Experimental and finite element simulated box compression tests on paperboard packages at different moisture levels

Abstract

Finite element (FE) analyses can be used as a powerful tool in the package design process to study for instance stress and strain fields that arise during loading. An orthotropic linear elastic material model with a stress‐based failure criterion was used to simulate box compression tests (BCTs) of a paperboard package in the FE solver LS‐Dyna. Physical experiments were performed at 50%, 70%, and 90% relative humidity (RH). The input parameters required for the simulations were calculated based on material characterization at standard climate (50% RH and 23°C) and a linear relation between mechanical material properties and moisture ratio established in earlier studies. The result showed that it was possible to accurately predict the load–compression curve of a BCT when moisture was accounted for.

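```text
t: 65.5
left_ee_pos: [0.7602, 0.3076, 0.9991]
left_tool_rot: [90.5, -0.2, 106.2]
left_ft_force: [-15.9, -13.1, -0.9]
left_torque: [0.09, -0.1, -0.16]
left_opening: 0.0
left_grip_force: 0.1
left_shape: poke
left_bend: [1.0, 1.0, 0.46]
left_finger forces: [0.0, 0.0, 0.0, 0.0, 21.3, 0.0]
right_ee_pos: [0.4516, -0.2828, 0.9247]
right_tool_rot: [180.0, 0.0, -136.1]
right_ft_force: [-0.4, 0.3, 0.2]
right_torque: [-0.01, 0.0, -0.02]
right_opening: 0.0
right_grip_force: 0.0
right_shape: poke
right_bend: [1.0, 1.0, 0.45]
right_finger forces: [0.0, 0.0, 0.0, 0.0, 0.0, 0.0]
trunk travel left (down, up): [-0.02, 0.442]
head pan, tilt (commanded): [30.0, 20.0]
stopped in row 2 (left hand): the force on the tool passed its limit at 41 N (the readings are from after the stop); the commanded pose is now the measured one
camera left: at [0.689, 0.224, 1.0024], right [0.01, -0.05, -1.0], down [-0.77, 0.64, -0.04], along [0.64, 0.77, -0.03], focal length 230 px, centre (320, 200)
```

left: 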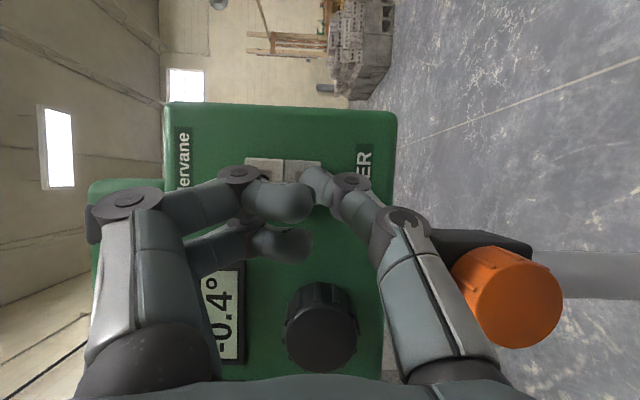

Furthermore, it was found that modelling of the mechanical properties of the creases are important for capturing the stiffness response of the package. To conclude, it was possible to predict the box compression strength and the linear stiffness response prior to the peak in the load–compression response at relevant moisture levels, by using the previously established linear relationship between moisture ratio and material properties. In addition to the moisture ratio at the preferred moisture level, the only material properties required were the in‐plane strengths and stiffnesses, and the out‐of‐plane shear moduli at standard climate.